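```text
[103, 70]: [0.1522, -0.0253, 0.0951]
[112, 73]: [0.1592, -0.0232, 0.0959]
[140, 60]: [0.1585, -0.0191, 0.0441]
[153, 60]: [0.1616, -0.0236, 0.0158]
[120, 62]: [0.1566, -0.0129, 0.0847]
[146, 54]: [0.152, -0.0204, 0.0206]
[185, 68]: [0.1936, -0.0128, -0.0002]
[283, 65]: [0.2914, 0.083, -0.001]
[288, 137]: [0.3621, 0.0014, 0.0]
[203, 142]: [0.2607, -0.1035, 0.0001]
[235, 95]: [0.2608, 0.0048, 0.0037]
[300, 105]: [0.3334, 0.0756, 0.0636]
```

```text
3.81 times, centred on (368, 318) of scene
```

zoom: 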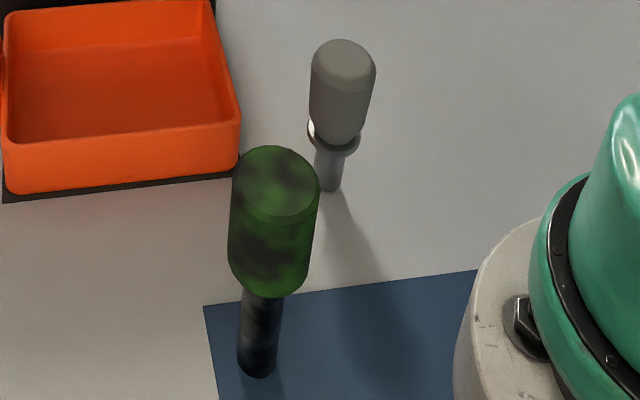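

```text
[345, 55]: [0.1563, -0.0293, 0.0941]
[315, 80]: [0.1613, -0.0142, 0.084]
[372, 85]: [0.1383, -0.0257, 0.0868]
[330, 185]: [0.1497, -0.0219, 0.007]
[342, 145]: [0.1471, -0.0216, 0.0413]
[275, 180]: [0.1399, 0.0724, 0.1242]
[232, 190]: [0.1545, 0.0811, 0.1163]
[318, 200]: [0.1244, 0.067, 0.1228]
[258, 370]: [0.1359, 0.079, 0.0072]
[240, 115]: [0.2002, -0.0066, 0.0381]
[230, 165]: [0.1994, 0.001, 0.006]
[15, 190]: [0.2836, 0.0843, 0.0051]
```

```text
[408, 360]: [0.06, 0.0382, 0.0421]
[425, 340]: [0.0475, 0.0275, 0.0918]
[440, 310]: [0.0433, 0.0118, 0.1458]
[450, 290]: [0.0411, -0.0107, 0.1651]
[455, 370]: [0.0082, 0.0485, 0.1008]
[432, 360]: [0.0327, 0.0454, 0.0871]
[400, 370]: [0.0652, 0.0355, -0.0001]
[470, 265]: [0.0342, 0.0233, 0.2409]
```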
*****
§ **What needs to be done**: Print out the lines exactly, skipping any picture.

§ **Response below**:
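```text
[103, 70]: [0.1522, -0.0253, 0.0951]
[112, 73]: [0.1592, -0.0232, 0.0959]
[140, 60]: [0.1585, -0.0191, 0.0441]
[153, 60]: [0.1616, -0.0236, 0.0158]
[120, 62]: [0.1566, -0.0129, 0.0847]
[146, 54]: [0.152, -0.0204, 0.0206]
[185, 68]: [0.1936, -0.0128, -0.0002]
[283, 65]: [0.2914, 0.083, -0.001]
[288, 137]: [0.3621, 0.0014, 0.0]
[203, 142]: [0.2607, -0.1035, 0.0001]
[235, 95]: [0.2608, 0.0048, 0.0037]
[300, 105]: [0.3334, 0.0756, 0.0636]
```

```text
3.81 times, centred on (368, 318) of scene
```

zoom: 

```text
[345, 55]: [0.1563, -0.0293, 0.0941]
[315, 80]: [0.1613, -0.0142, 0.084]
[372, 85]: [0.1383, -0.0257, 0.0868]
[330, 185]: [0.1497, -0.0219, 0.007]
[342, 145]: [0.1471, -0.0216, 0.0413]
[275, 180]: [0.1399, 0.0724, 0.1242]
[232, 190]: [0.1545, 0.0811, 0.1163]
[318, 200]: [0.1244, 0.067, 0.1228]
[258, 370]: [0.1359, 0.079, 0.0072]
[240, 115]: [0.2002, -0.0066, 0.0381]
[230, 165]: [0.1994, 0.001, 0.006]
[15, 190]: [0.2836, 0.0843, 0.0051]
```

```text
[408, 360]: [0.06, 0.0382, 0.0421]
[425, 340]: [0.0475, 0.0275, 0.0918]
[440, 310]: [0.0433, 0.0118, 0.1458]
[450, 290]: [0.0411, -0.0107, 0.1651]
[455, 370]: [0.0082, 0.0485, 0.1008]
[432, 360]: [0.0327, 0.0454, 0.0871]
[400, 370]: [0.0652, 0.0355, -0.0001]
[470, 265]: [0.0342, 0.0233, 0.2409]
```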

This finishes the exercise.